My taste is for power in clothing. I like women to look like women, not fairies, or flowers, or Christ forbid children. Theres nothing worse than that knock-kneed, doe-eyed, simpering simpleton pose that has proliferated of late, a twenty-first century take on Kinderwhore. It's profoundly disturbing to see grown women got up as pre-teens, albeit a natural conclusion in a culture obsessed by youth at the expense of all else. There is an argument that, by dressing in the garb of a child, a woman choses to remove herself from the sexual arena, eschewing trussed-up tailoring and 'fuck me' shoes. Maybe that is the case for some, but looking at the women who (again) chose to don stilettos and pencil-skirts, there is nothing of the victim. There's undeniable confidence spoken by a high heel, a tight skirt - in women dressed as women. That's something proposed by designers as diverse as Vivienne Westwood and Miuccia Prada. They're not necessarily making an intentional feminist statement (despite interpretation of their work as such) but, as women dressing women, isn't the most telling feminist statement they can make simply getting on with the job? It isn't gender specific: look at Azzedine Alaïa. There isn't a whisper of chauvinism to his clothing, dedicated purely to the glorification of the female form. One doubts Grace Jones or Tina Turner would ever wear anything less than utterly empowering and authoritative. I also doubt either would ever wear a ruffle organdie prom-dress.

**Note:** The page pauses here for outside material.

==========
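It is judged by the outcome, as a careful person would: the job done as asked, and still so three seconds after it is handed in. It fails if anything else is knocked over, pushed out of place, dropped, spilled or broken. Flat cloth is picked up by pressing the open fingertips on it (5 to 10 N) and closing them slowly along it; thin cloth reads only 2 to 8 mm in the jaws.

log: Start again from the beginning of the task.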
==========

The real issue I have with this sugar-and-spice schtick is when it's presented as an 'edgy' catwalk statement, as if dressing a woman in jabots and ostrich-feather embroidery is a great leap for fashion-kind (or even for womankind). Sure, they're 'explorations' of our enduring stereotypes of women as fragile and sweet, but they reflect those stereotypes rather than offering anything new. The flip side, however, was put to me by Lady Amanda Harlech, one of the strongest fashion females I know. Confronted with my tumb-thumping critiques of the season's saccharine underbelly, Harlech paused, then said: 'Sometimes women just want to look fragile.' Simple, but speaks volumes.